----- INFORMATION PROVIDED -----

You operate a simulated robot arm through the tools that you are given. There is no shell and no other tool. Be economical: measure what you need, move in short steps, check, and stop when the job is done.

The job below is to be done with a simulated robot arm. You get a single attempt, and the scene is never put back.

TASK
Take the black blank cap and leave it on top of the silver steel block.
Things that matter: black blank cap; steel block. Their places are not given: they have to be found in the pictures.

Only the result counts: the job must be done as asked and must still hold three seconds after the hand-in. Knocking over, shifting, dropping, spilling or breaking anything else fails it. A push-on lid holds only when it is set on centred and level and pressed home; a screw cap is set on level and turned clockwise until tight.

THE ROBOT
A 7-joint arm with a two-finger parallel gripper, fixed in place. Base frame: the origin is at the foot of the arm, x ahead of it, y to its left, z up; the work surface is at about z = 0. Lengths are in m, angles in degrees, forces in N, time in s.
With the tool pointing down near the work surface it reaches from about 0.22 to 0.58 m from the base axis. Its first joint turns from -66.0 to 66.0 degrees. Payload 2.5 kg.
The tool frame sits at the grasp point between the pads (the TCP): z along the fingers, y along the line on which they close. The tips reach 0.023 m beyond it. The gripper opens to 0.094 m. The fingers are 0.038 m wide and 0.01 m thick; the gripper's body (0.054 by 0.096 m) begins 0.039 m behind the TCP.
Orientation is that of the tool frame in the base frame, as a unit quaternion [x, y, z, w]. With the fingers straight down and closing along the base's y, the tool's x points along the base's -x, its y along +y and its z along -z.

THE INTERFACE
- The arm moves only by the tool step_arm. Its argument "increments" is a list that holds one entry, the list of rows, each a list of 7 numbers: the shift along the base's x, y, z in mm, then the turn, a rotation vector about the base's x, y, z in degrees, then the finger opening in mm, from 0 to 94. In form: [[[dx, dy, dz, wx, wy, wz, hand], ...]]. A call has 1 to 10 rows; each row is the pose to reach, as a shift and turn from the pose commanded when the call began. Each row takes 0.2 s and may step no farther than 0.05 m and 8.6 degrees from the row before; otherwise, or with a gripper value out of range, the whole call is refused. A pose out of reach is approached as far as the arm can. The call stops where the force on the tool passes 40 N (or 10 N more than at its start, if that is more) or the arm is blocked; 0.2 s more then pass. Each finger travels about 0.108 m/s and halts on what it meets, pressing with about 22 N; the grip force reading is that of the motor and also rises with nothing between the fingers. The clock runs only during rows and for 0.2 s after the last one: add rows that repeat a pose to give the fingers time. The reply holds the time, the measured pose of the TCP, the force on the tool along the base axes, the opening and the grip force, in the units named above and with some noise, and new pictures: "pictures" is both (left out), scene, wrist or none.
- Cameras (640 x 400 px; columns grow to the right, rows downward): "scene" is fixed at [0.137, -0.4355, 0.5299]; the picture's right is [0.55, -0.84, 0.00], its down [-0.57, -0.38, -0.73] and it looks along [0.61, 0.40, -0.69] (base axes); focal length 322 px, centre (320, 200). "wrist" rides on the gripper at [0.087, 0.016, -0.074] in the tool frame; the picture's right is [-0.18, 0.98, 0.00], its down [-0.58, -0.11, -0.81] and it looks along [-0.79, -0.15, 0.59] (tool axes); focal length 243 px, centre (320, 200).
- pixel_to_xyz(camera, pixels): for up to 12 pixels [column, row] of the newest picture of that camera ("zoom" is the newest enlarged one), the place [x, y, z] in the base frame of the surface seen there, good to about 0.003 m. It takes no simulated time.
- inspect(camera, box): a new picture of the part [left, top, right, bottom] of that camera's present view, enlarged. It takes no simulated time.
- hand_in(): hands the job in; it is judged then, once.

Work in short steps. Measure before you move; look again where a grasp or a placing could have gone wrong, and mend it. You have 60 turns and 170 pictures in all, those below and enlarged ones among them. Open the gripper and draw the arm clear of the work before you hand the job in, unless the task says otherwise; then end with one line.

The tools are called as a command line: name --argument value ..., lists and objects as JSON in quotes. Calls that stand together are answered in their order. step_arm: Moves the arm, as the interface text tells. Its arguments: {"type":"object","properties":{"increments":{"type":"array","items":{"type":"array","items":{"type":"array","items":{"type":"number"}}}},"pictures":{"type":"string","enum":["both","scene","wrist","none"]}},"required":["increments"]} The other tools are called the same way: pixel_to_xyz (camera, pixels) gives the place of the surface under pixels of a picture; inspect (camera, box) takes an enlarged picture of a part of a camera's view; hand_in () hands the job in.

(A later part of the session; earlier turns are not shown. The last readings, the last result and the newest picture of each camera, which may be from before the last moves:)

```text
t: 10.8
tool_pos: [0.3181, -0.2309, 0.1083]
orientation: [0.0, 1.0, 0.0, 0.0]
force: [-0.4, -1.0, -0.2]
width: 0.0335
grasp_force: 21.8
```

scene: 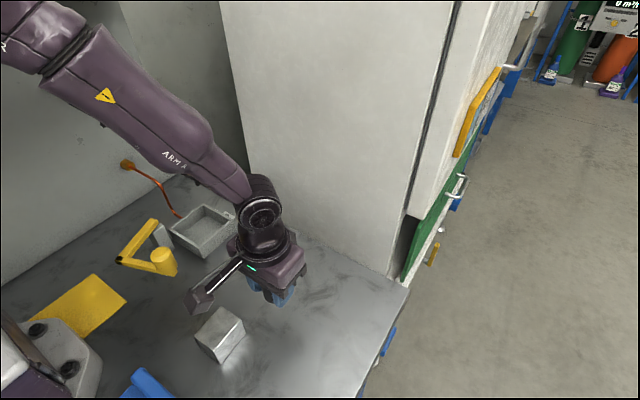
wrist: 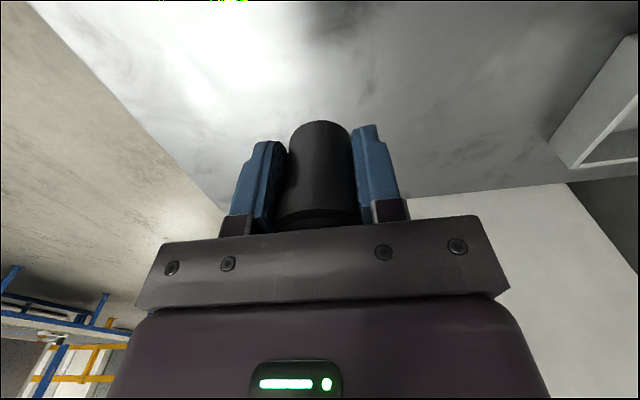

-----

■ GIVEN REQUEST ■
Output the data above without changes, apart from leaving out the pictures.

■ IN RESPONSE ■
You operate a simulated robot arm through the tools that you are given. There is no shell and no other tool. Be economical: measure what you need, move in short steps, check, and stop when the job is done.

The job below is to be done with a simulated robot arm. You get a single attempt, and the scene is never put back.

TASK
Take the black blank cap and leave it on top of the silver steel block.
Things that matter: black blank cap; steel block. Their places are not given: they have to be found in the pictures.

Only the result counts: the job must be done as asked and must still hold three seconds after the hand-in. Knocking over, shifting, dropping, spilling or breaking anything else fails it. A push-on lid holds only when it is set on centred and level and pressed home; a screw cap is set on level and turned clockwise until tight.

THE ROBOT
A 7-joint arm with a two-finger parallel gripper, fixed in place. Base frame: the origin is at the foot of the arm, x ahead of it, y to its left, z up; the work surface is at about z = 0. Lengths are in m, angles in degrees, forces in N, time in s.
With the tool pointing down near the work surface it reaches from about 0.22 to 0.58 m from the base axis. Its first joint turns from -66.0 to 66.0 degrees. Payload 2.5 kg.
The tool frame sits at the grasp point between the pads (the TCP): z along the fingers, y along the line on which they close. The tips reach 0.023 m beyond it. The gripper opens to 0.094 m. The fingers are 0.038 m wide and 0.01 m thick; the gripper's body (0.054 by 0.096 m) begins 0.039 m behind the TCP.
Orientation is that of the tool frame in the base frame, as a unit quaternion [x, y, z, w]. With the fingers straight down and closing along the base's y, the tool's x points along the base's -x, its y along +y and its z along -z.

THE INTERFACE
- The arm moves only by the tool step_arm. Its argument "increments" is a list that holds one entry, the list of rows, each a list of 7 numbers: the shift along the base's x, y, z in mm, then the turn, a rotation vector about the base's x, y, z in degrees, then the finger opening in mm, from 0 to 94. In form: [[[dx, dy, dz, wx, wy, wz, hand], ...]]. A call has 1 to 10 rows; each row is the pose to reach, as a shift and turn from the pose commanded when the call began. Each row takes 0.2 s and may step no farther than 0.05 m and 8.6 degrees from the row before; otherwise, or with a gripper value out of range, the whole call is refused. A pose out of reach is approached as far as the arm can. The call stops where the force on the tool passes 40 N (or 10 N more than at its start, if that is more) or the arm is blocked; 0.2 s more then pass. Each finger travels about 0.108 m/s and halts on what it meets, pressing with about 22 N; the grip force reading is that of the motor and also rises with nothing between the fingers. The clock runs only during rows and for 0.2 s after the last one: add rows that repeat a pose to give the fingers time. The reply holds the time, the measured pose of the TCP, the force on the tool along the base axes, the opening and the grip force, in the units named above and with some noise, and new pictures: "pictures" is both (left out), scene, wrist or none.
- Cameras (640 x 400 px; columns grow to the right, rows downward): "scene" is fixed at [0.137, -0.4355, 0.5299]; the picture's right is [0.55, -0.84, 0.00], its down [-0.57, -0.38, -0.73] and it looks along [0.61, 0.40, -0.69] (base axes); focal length 322 px, centre (320, 200). "wrist" rides on the gripper at [0.087, 0.016, -0.074] in the tool frame; the picture's right is [-0.18, 0.98, 0.00], its down [-0.58, -0.11, -0.81] and it looks along [-0.79, -0.15, 0.59] (tool axes); focal length 243 px, centre (320, 200).
- pixel_to_xyz(camera, pixels): for up to 12 pixels [column, row] of the newest picture of that camera ("zoom" is the newest enlarged one), the place [x, y, z] in the base frame of the surface seen there, good to about 0.003 m. It takes no simulated time.
- inspect(camera, box): a new picture of the part [left, top, right, bottom] of that camera's present view, enlarged. It takes no simulated time.
- hand_in(): hands the job in; it is judged then, once.

Work in short steps. Measure before you move; look again where a grasp or a placing could have gone wrong, and mend it. You have 60 turns and 170 pictures in all, those below and enlarged ones among them. Open the gripper and draw the arm clear of the work before you hand the job in, unless the task says otherwise; then end with one line.

The tools are called as a command line: name --argument value ..., lists and objects as JSON in quotes. Calls that stand together are answered in their order. step_arm: Moves the arm, as the interface text tells. Its arguments: {"type":"object","properties":{"increments":{"type":"array","items":{"type":"array","items":{"type":"array","items":{"type":"number"}}}},"pictures":{"type":"string","enum":["both","scene","wrist","none"]}},"required":["increments"]} The other tools are called the same way: pixel_to_xyz (camera, pixels) gives the place of the surface under pixels of a picture; inspect (camera, box) takes an enlarged picture of a part of a camera's view; hand_in () hands the job in.

(A later part of the session; earlier turns are not shown. The last readings, the last result and the newest picture of each camera, which may be from before the last moves:)

```text
t: 10.8
tool_pos: [0.3181, -0.2309, 0.1083]
orientation: [0.0, 1.0, 0.0, 0.0]
force: [-0.4, -1.0, -0.2]
width: 0.0335
grasp_force: 21.8
```

scene: 
wrist: 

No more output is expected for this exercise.